* Set task
Retype all of the data. Every line must match exactly. Return a JSON list in which every string is one line; blank lines are skipped.

* Dataset section
============================================================
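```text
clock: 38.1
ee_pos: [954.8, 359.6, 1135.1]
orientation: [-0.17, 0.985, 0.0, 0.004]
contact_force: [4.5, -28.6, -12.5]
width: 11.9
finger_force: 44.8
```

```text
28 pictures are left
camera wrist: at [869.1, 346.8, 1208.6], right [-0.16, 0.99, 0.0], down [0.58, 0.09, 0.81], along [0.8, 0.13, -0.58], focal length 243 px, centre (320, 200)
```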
============================================================
* Full answer
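[
  "```text",
  "clock: 38.1",
  "ee_pos: [954.8, 359.6, 1135.1]",
  "orientation: [-0.17, 0.985, 0.0, 0.004]",
  "contact_force: [4.5, -28.6, -12.5]",
  "width: 11.9",
  "finger_force: 44.8",
  "```",
  "```text",
  "28 pictures are left",
  "camera wrist: at [869.1, 346.8, 1208.6], right [-0.16, 0.99, 0.0], down [0.58, 0.09, 0.81], along [0.8, 0.13, -0.58], focal length 243 px, centre (320, 200)",
  "```"
]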